About a week and a half ago, doxo launched.
Doxo was founded by a guy I have known for almost ten years, and he’s one of those guys who comes across as very funny and very laid back, but at the same time he’s always the smartest guy in the room. By a lot.
I had heard about doxo about a year ago, and I knew that it had something to do with billing, but that it was very much a secret as to what they were up to, and for a lot of reasons I just hadn’t crossed paths with my friend Steve for a while, so I hadn’t gotten the chance to ask him for more information.
So then they launched and I learned that it’s an online bill pay site that’s free and doesn’t have any advertising that is designed to eliminate paper from billing (the billing organizations pay doxo and that’s how they make their money).
Seemed like a great idea to a guy who hasn’t dabbled much in the world of online bill pay, until I had lunch last week with my friend Keith, and Keith asked “how is that different from online banking at Bank of America?” Great question, I thought. “I don’t know,” was my response, “but I am meeting Steve on Friday and I will ask him.”
Unsurprisingly, Steve’s answer to the question confirmed that as always, he is the smartest guy in the room. There are several very compelling reasons why this is a really big deal:
1) Free. Free isn’t really one of them, but it’s great.
2) No ads. While it may not seem like a big deal, it is. You and I might ignore the ads on the Bank of America site, but the merchants don’t. So my visa company agrees to share my billing information with Bank of America for me to see (and pay), but when I look at it, Bank of America bombards me with ads from competing credit card companies, and that obviously makes my credit card company eager for an alternative.

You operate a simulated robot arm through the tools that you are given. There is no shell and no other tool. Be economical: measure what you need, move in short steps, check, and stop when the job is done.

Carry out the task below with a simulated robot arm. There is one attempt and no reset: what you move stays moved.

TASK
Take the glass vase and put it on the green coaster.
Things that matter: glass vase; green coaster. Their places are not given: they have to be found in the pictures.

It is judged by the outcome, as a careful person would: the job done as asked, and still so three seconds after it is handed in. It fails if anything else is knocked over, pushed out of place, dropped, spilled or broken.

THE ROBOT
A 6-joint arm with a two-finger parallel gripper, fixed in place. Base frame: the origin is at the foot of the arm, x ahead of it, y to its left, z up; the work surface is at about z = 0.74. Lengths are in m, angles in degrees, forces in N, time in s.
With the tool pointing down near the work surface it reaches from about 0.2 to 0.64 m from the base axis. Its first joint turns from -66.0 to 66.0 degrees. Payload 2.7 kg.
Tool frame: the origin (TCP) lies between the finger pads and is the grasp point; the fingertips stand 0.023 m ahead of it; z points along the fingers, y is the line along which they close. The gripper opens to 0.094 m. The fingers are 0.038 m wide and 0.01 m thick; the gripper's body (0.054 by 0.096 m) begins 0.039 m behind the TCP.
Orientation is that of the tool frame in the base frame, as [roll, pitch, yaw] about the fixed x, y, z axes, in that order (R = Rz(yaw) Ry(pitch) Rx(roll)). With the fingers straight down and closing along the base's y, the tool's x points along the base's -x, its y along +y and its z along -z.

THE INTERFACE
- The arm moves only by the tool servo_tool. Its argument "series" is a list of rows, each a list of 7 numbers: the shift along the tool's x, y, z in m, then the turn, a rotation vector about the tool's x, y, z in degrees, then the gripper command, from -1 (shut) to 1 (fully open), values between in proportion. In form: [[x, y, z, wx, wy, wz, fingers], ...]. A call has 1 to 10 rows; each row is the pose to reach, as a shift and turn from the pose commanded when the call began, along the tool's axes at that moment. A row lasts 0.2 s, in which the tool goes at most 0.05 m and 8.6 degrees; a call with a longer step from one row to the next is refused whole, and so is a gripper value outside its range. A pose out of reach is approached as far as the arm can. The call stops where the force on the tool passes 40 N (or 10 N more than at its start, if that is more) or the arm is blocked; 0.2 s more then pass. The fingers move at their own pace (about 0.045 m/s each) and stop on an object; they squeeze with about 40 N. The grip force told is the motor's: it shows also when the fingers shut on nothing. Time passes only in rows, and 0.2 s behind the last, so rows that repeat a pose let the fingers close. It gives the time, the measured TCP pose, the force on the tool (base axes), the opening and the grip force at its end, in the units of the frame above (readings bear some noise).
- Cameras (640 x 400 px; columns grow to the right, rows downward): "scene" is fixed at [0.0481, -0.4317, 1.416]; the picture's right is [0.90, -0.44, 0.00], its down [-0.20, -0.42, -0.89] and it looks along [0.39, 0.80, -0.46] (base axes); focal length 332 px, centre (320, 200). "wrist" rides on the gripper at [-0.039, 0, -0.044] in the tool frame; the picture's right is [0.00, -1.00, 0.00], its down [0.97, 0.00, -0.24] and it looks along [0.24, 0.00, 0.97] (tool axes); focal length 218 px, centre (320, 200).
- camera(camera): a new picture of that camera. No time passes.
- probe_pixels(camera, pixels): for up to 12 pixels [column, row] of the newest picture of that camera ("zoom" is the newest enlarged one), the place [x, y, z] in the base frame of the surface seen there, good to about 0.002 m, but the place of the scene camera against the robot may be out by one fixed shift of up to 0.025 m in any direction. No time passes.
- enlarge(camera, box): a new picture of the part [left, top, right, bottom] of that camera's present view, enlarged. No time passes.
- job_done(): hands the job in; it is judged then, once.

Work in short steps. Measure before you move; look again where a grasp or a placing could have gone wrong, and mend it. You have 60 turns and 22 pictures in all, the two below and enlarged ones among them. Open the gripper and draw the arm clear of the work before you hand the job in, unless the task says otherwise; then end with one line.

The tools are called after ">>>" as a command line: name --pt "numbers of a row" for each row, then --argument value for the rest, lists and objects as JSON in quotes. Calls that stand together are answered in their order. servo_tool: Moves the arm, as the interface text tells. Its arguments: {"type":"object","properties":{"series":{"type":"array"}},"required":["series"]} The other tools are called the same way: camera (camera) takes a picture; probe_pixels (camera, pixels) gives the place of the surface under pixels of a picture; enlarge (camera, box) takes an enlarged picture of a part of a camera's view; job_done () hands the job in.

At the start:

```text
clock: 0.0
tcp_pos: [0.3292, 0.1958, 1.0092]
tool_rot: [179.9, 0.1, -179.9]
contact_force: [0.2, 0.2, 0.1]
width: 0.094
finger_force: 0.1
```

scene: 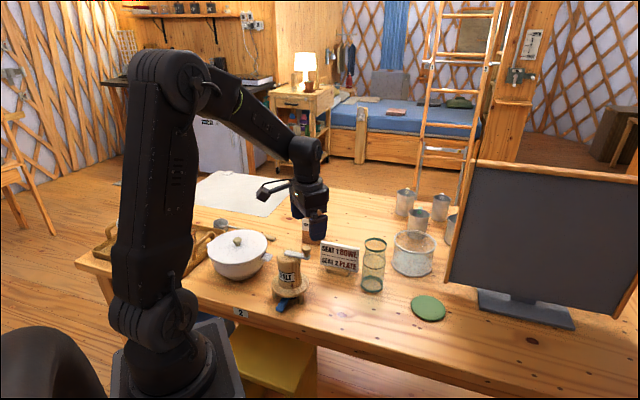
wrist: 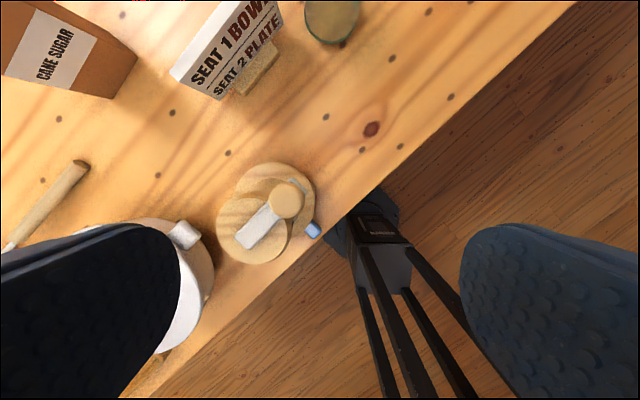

3) Data. Data is something the Bank of America service doesn’t offer (and I don’t want to pick on B of A, but WellsFargo is so bad at online bill pay, they really aren’t worth mentioning here). My credit card company and Comcast and Puget Sound Energy, and The New York Times are all able to push the information to B of A about wbat I owe them, but B of A doesn’t store any of the information. Doxo does. So if you want to go back a month, or a year, or whatever, doxo has all of the data of all of the billing you have ever done with them. That’s big.
4) Like Facebook or LinkedIn. Bank of America is the one that has a “deal” with the billing organizations. Not you and the billing organizations. We all know what it means to “friend” someone on Facebook or add someone to our LinkedIn network. Once someone accepts that invitation, it opens a trusted exchange between the two parties. That’s what doxo does between us and the billing organizations. Just like friending, the relationship is between us and the billing organization and that’s what unlocks the trusted exchange between parties. That’s a really, really big differentiator.
So now I get it and I am eager to start using doxo. You should too.